[Stored items from a collection]
begin

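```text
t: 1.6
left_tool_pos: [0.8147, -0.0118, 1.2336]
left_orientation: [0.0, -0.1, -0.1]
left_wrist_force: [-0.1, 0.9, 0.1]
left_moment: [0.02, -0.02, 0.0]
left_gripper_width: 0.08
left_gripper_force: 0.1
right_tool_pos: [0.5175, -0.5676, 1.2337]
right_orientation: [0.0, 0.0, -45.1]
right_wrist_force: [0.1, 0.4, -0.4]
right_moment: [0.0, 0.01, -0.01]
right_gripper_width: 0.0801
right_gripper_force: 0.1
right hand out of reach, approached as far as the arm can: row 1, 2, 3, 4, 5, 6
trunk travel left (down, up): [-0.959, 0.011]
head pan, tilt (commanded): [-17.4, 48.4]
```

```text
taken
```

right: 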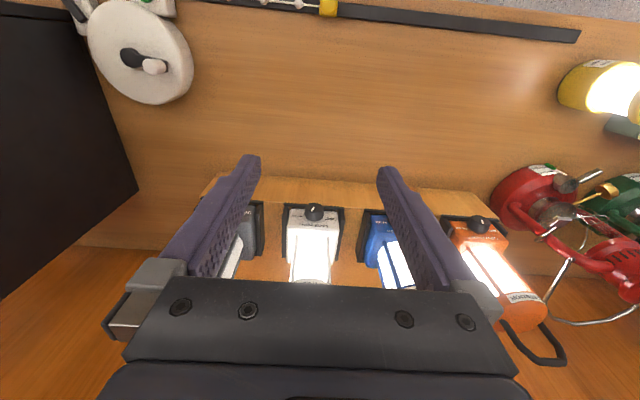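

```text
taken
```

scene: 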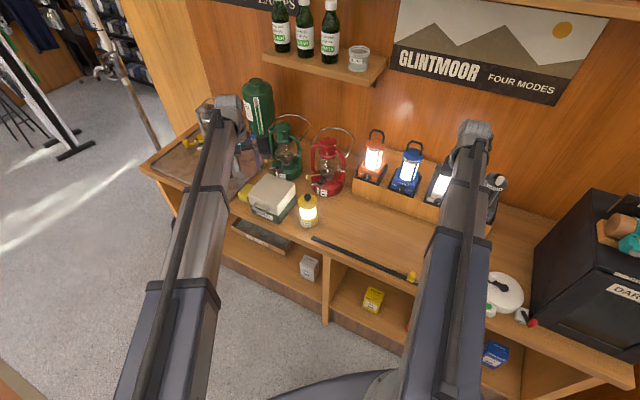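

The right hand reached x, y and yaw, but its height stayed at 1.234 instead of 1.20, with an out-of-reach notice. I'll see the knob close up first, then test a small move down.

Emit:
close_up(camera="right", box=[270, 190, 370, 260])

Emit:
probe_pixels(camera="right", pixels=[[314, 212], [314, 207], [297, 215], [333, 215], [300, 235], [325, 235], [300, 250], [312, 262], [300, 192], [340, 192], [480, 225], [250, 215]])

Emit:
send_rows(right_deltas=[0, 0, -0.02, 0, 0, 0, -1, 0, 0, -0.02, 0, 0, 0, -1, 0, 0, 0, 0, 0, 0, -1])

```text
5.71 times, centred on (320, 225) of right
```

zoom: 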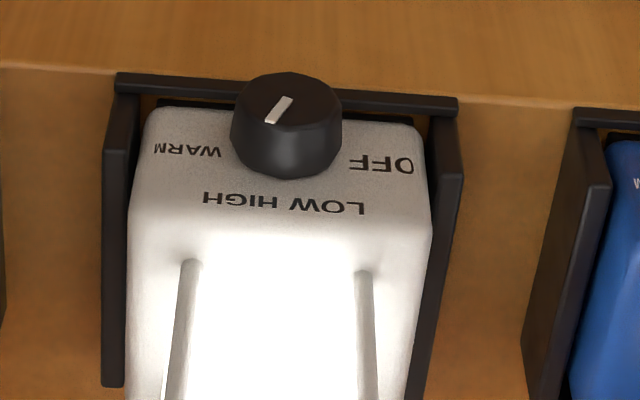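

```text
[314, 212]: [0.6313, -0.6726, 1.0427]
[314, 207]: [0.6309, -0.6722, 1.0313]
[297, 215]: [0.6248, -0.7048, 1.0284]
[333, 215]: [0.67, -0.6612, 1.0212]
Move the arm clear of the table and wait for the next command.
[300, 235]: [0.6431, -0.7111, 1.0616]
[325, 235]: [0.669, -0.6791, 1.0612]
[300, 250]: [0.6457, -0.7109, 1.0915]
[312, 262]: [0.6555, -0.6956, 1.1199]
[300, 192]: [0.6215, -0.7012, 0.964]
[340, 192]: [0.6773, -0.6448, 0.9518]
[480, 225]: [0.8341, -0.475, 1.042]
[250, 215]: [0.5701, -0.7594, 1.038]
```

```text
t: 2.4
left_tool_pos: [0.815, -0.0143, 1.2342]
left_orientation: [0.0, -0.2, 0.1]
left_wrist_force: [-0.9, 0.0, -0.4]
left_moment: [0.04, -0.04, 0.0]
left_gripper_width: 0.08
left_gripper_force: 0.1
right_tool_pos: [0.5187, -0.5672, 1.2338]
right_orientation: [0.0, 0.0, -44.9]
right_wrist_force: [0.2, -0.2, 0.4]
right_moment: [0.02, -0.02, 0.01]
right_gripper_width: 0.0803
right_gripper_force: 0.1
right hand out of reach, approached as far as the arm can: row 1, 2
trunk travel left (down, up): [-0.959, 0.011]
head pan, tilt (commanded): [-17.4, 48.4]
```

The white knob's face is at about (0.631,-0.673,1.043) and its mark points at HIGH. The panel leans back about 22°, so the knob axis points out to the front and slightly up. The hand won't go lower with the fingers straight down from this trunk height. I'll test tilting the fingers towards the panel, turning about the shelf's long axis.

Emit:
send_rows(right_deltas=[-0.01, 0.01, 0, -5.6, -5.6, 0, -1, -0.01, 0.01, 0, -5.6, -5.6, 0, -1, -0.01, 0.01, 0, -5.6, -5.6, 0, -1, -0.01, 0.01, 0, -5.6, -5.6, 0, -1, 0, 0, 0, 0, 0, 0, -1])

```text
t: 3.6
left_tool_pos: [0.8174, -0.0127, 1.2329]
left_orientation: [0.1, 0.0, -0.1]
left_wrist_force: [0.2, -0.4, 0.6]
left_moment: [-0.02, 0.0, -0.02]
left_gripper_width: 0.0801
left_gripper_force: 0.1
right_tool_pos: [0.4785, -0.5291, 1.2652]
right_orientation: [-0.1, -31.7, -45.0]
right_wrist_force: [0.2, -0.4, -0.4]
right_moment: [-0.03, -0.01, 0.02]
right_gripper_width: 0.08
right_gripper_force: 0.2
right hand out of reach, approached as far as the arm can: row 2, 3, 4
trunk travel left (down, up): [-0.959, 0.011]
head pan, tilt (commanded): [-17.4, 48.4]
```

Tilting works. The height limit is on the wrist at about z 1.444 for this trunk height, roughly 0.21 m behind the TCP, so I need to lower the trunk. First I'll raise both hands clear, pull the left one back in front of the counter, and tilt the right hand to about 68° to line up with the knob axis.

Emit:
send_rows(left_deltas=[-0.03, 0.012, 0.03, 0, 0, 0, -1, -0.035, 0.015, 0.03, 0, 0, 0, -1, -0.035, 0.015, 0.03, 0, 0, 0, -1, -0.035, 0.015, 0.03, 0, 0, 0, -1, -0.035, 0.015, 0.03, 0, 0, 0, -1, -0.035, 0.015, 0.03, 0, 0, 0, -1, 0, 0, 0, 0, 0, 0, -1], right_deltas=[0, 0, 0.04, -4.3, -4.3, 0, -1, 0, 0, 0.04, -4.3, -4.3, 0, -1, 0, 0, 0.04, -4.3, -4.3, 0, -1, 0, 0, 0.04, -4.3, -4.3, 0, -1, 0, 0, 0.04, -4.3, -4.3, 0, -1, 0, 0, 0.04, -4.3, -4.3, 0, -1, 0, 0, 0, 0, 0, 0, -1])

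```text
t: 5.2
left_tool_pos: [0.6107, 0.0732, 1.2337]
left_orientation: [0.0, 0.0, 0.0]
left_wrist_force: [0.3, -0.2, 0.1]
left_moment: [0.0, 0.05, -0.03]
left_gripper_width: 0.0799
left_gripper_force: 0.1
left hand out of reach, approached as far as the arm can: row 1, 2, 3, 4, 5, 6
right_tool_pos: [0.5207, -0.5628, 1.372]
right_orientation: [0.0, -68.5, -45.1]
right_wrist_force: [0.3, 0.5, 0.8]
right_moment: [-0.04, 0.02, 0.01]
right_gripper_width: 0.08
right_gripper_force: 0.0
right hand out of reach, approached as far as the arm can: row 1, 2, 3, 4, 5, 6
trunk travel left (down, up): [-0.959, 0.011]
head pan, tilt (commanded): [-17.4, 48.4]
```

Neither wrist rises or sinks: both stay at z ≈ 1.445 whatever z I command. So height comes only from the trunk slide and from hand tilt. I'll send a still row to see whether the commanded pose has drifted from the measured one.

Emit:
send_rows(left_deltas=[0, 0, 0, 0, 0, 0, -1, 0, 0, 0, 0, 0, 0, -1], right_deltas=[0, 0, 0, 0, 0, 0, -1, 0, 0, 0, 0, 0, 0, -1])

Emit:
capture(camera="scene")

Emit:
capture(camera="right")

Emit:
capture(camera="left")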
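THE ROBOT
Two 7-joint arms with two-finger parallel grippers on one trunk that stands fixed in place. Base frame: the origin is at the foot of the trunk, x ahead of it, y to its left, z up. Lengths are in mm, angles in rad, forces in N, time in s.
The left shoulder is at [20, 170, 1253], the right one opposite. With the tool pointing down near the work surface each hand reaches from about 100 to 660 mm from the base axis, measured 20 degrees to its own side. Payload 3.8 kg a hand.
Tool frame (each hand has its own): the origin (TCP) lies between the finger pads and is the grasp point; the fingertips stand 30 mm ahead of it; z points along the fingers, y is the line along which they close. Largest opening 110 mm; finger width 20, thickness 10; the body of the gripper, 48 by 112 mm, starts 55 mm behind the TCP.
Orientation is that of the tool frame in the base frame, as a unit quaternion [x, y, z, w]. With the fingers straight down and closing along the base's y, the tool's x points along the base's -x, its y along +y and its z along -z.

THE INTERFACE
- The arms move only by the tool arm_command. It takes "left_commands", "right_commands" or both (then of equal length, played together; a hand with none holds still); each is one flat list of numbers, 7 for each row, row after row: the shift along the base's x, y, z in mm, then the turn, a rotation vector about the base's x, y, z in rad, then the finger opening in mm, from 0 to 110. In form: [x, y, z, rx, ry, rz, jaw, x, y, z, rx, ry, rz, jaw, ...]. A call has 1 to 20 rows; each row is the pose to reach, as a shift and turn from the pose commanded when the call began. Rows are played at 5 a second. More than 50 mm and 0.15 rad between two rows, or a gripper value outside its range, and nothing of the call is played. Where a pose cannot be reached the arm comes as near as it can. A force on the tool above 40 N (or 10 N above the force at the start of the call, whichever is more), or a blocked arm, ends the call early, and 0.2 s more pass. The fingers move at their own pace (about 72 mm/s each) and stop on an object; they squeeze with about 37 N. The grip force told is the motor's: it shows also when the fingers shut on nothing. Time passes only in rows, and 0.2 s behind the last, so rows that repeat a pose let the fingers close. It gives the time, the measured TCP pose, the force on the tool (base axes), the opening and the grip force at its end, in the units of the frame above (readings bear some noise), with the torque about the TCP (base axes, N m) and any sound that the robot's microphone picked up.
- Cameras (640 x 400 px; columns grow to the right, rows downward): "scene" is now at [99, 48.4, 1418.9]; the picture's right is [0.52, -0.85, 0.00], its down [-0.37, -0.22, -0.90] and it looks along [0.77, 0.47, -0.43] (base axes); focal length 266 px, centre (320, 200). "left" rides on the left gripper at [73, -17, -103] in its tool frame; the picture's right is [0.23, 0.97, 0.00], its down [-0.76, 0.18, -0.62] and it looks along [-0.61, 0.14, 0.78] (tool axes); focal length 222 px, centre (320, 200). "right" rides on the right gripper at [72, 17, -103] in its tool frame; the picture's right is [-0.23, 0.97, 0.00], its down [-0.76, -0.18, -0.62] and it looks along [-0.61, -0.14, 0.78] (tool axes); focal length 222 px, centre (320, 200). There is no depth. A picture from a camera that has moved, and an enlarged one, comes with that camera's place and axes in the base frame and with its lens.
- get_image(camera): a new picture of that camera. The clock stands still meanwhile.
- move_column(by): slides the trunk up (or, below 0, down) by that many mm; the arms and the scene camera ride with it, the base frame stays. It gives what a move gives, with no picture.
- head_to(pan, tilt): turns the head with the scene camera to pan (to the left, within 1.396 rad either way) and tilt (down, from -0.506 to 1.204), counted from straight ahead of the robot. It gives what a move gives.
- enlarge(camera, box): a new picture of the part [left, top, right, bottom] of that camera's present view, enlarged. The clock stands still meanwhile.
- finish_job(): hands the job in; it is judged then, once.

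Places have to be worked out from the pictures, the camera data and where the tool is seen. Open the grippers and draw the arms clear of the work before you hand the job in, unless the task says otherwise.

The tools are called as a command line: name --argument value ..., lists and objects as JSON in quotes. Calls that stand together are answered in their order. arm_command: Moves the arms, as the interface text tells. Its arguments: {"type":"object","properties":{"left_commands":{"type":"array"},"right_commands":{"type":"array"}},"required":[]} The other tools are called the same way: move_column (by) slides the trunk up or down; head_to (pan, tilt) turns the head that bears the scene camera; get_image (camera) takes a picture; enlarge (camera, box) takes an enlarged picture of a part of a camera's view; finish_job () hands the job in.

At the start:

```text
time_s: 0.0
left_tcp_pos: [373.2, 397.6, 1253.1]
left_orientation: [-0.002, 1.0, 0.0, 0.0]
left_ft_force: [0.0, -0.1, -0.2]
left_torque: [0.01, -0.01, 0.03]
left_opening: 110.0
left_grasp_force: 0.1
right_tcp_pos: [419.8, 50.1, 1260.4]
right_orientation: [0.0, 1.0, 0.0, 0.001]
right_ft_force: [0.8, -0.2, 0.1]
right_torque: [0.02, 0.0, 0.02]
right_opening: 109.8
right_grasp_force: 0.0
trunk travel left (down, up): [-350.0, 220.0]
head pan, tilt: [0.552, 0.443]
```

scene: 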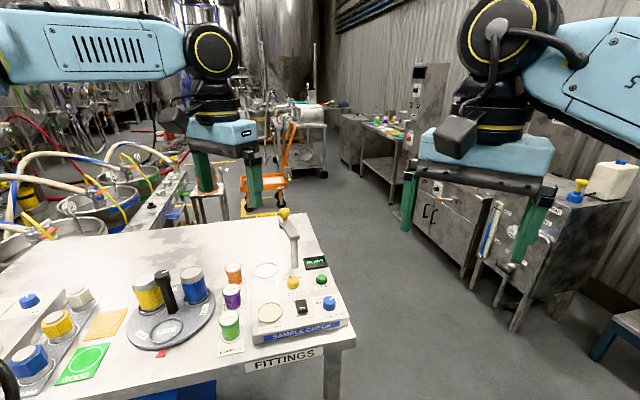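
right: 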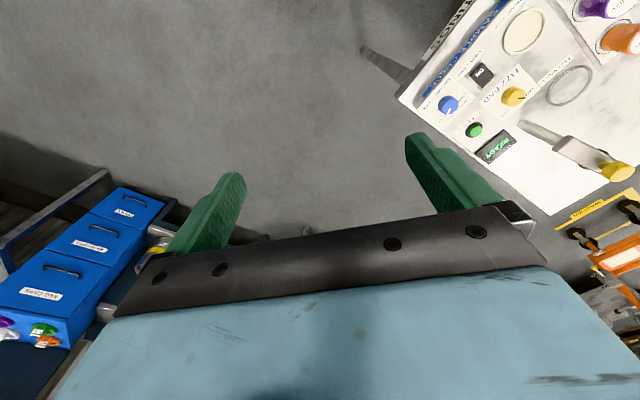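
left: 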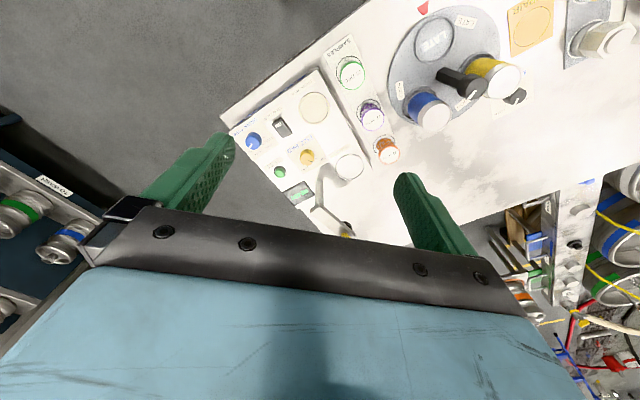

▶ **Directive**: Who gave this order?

end

▶ **Directive**: Show, from the material above, each line that includes the string "slides".

▶ **Solution**:
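- move_column(by): slides the trunk up (or, below 0, down) by that many mm; the arms and the scene camera ride with it, the base frame stays. It gives what a move gives, with no picture.
The tools are called as a command line: name --argument value ..., lists and objects as JSON in quotes. Calls that stand together are answered in their order. arm_command: Moves the arms, as the interface text tells. Its arguments: {"type":"object","properties":{"left_commands":{"type":"array"},"right_commands":{"type":"array"}},"required":[]} The other tools are called the same way: move_column (by) slides the trunk up or down; head_to (pan, tilt) turns the head that bears the scene camera; get_image (camera) takes a picture; enlarge (camera, box) takes an enlarged picture of a part of a camera's view; finish_job () hands the job in.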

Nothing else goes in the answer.